Vanderslice Professor of Chemistry T. Ross Kelly and colleagues at Boston College have created a 78-atom molecular paddle wheel that is one of the world's smallest motors.

The microscopic motor, described in the Sept. 9 edition of the scientific journal Nature , took four years to create. The prototype is considered a major breakthrough for scientists seeking to understand the workings of the biological motors, from the muscles to the lungs, that power the human body.

Online coverage of the breakthrough is available at ABC News at [http://www.abcnews.go.com/sections/science/DailyNews/nanomotors990908.html] and at BBC News at [http://news.bbc.co.uk/hi/english/sci/tech/newsid_441000/441670.stm]. A summary of the Nature article may be read online at [http://www.nature.com].

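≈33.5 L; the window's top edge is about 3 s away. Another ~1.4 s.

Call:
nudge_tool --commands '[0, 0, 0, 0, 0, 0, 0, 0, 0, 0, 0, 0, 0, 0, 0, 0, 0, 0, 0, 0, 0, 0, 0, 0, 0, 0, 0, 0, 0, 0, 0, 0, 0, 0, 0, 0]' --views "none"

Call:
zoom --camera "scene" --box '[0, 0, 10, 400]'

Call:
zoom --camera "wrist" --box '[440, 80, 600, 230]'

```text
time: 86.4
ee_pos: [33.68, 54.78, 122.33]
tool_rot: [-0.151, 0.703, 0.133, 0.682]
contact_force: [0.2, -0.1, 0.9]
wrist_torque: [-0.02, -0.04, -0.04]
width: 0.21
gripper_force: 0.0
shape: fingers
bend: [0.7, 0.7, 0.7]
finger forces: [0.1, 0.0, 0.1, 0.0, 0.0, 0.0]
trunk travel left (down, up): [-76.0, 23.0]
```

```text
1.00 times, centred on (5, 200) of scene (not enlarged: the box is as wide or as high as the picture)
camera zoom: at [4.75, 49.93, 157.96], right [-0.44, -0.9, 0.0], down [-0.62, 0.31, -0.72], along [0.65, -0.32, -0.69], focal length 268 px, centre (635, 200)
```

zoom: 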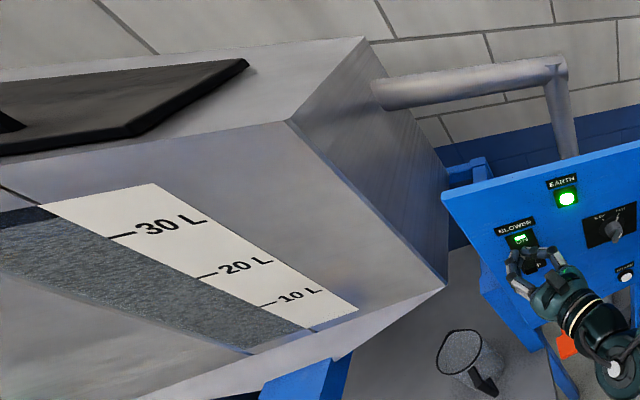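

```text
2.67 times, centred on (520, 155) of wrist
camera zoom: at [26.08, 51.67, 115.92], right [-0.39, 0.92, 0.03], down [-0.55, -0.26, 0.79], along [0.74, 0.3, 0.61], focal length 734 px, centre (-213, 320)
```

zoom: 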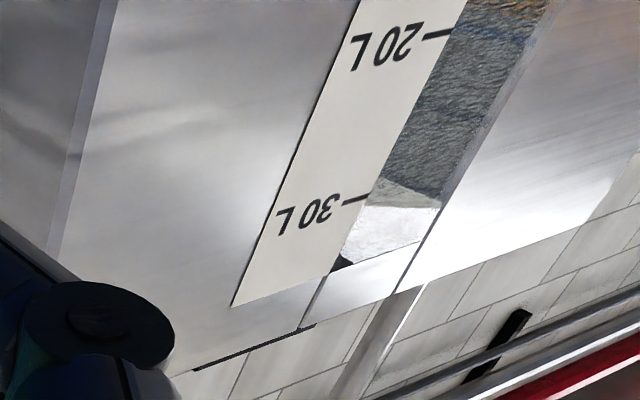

"This is even slower than the Wright Brothers, but it's proof of the principle that you can make a molecule move in one direction," Kelly said of the tiny, three-bladed rotor engine powered by bio-fuel that has been made to turn 120 degrees. The goal of continuous rotation remains distant, but is achievable, Kelly said.

The ramifications for biochemical research promise to be significant.

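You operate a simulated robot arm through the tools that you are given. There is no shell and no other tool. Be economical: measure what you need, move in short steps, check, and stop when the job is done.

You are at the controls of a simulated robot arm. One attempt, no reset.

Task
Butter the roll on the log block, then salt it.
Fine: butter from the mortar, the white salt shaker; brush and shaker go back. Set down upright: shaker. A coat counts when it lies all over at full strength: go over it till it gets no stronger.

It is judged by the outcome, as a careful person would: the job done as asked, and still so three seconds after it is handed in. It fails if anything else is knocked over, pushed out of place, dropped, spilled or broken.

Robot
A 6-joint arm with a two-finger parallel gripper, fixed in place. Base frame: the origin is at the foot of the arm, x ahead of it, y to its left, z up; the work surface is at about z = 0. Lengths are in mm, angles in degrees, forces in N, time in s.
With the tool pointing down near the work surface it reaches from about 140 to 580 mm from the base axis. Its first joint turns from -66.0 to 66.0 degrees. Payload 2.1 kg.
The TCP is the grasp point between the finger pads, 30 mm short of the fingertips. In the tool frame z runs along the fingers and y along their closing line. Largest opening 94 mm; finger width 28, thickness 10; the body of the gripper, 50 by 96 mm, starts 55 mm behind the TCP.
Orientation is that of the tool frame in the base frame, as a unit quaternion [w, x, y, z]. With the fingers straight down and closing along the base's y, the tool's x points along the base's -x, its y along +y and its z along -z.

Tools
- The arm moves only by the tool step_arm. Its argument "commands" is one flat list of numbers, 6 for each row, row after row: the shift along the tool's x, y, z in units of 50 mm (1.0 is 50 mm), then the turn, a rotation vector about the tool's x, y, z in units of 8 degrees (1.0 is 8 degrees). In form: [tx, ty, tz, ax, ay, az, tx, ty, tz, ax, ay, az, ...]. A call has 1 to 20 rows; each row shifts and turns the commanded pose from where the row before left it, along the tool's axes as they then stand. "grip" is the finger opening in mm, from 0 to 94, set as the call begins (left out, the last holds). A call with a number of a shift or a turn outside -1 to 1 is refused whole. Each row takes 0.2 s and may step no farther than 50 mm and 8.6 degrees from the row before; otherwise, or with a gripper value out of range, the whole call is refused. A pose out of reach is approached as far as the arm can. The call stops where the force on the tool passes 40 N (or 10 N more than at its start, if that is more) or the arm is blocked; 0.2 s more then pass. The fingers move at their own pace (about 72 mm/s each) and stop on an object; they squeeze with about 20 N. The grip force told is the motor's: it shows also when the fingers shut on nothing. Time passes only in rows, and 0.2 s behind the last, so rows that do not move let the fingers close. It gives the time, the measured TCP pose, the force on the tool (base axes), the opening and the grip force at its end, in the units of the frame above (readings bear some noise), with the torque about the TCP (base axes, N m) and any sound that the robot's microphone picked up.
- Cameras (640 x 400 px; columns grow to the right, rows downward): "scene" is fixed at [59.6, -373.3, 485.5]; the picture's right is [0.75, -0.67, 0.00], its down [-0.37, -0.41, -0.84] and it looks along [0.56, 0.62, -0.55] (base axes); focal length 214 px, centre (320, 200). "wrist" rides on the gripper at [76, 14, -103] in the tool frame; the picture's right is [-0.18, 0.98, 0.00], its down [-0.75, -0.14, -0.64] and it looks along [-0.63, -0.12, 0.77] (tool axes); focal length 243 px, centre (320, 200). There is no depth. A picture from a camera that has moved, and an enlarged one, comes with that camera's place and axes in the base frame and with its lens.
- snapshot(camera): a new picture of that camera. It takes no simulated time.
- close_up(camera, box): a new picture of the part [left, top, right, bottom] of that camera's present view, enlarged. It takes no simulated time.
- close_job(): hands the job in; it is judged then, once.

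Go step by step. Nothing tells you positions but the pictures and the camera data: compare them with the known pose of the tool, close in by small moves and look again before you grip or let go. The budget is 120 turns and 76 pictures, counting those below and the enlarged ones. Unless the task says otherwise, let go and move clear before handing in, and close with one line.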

"Biological systems are full of motors," said Kelly, "from the little 'trains' that run inside cells and move nutrients back and forth, to the hair-like cilia in the lungs that push out dust particles, to the muscles that make our bodies move. But nobody understands how these biological motors work. Our research may help biochemists do so and may lead to treatments for people whose motors don't work right."

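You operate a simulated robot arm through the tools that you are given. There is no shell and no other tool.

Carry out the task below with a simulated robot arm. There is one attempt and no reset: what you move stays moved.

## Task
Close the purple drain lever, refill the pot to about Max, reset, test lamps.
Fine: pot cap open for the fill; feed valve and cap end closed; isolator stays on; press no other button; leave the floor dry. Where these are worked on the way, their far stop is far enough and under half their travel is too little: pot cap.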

T. Ross Kelly with a model of the motor.

Asst. Prof. Scott Miller (Chemistry) agreed that Kelly's invention has potential. "If you could come up with a way to control motion, you could load up drugs in a carrier cell and point it where it needs to go, such as an organ with a tumor," he said.

"You don't know where the technology will go," Miller added, "But this discovery has the fundamental appeal of providing insight into how motion is regulated. And if you can regulate motion, it could be the key to orchestrating all sorts of things on the molecular level."

Just how small is a motor the size of a molecule? "If you start with something the size of a mosquito," explained Kelly, "and reduce its three dimensions by a factor of 10,000, until it's really tiny, that gets you down to the size of a cell. Take that and reduce its three dimensions by another factor of 10,000, and that gets you down to the size of a molecule."

Co-authors on the Nature article are two former post-doctoral assistants in Kelly's lab, Harshani De Silva and Richard Silva. The research is supported by a four-year grant of $850,000 from the National Institutes of Health.

Kelly said he has loved motors since he was a boy in Davis, Calif., building rockets and go-karts. His office in the Merkert Chemistry Center is filled with perpetual-motion machines, mechanical banks, tippy birds and wind-up gizmos.

"A common theme is motion," he said. "I bought some of them hoping they would give me ideas."